Japanese tech group Toshiba wants to privatize itself. This should bring an end to years of turmoil surrounding the future of the tech conglomerate.
Toshiba wants to corporatize itself through a buyout of all outstanding shares, according to recent communications from the concern. To this end, the tech giant is making available 12.8 billion euros ($14 billion) as of today.
The value of a Toshiba share is estimated at 29 euros ($32) per share. Two-thirds of shareholders must sell their shares to Toshiba for the privatization to proceed.
Staying in Japanese hands
The buyout is being led by Japanese investment company Japan Industrial Partners (JIP) and financed by several Japanese banks and companies.

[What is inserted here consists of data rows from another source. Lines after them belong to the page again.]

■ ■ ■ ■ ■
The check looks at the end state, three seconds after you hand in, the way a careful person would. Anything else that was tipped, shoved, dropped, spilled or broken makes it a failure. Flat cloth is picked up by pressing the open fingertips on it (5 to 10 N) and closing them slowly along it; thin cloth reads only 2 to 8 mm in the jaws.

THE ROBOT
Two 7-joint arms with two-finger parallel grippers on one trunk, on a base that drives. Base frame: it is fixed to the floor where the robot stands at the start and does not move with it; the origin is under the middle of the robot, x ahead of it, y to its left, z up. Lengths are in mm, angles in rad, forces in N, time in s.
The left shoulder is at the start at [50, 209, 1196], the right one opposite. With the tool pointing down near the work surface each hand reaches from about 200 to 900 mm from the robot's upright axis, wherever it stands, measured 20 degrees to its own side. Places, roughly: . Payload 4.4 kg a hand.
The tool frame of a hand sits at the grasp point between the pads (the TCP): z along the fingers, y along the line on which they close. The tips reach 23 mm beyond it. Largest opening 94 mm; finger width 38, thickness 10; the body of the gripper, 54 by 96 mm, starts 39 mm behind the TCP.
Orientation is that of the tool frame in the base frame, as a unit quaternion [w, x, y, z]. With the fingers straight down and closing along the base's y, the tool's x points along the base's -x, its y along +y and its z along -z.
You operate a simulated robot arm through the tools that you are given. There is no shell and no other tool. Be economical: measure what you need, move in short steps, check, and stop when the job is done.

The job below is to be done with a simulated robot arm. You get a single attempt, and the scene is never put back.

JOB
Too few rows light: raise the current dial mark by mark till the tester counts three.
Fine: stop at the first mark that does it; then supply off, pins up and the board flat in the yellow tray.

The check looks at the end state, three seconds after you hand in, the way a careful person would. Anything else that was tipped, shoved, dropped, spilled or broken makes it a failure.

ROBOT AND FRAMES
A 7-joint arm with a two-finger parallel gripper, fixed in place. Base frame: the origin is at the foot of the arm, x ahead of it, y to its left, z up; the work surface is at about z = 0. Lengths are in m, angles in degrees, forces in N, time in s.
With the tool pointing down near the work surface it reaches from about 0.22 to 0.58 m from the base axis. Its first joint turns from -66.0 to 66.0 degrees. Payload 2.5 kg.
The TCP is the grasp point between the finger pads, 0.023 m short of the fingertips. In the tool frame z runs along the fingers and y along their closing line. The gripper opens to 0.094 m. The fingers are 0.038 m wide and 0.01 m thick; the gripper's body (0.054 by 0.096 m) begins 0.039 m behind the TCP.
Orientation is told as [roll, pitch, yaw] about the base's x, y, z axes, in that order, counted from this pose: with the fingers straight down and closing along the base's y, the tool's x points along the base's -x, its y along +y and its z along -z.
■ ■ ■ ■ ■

Among other things, the now-announced corporatization should keep the company in Japanese hands. Also, the corporatization could ensure a return to profitability, it is thought.
Years of unrest
The buyout should end years of unrest about Toshiba’s future. Due in part to the fallout from an accounting scandal, the tech group has struggled to find a new direction since 2021.
To regain stock market confidence and that of customers, the Japanese tech group initially proposed a split into three parts. The group would be split into an energy and infrastructure part, a device and storage part and a financial business.
Several investors made bids for the entire company, but management stood firm. Eventually, major shareholders turned against the breakup plan. As a result, Toshiba stopped this plan and a sale was considered after all. So this plan, too, has now failed.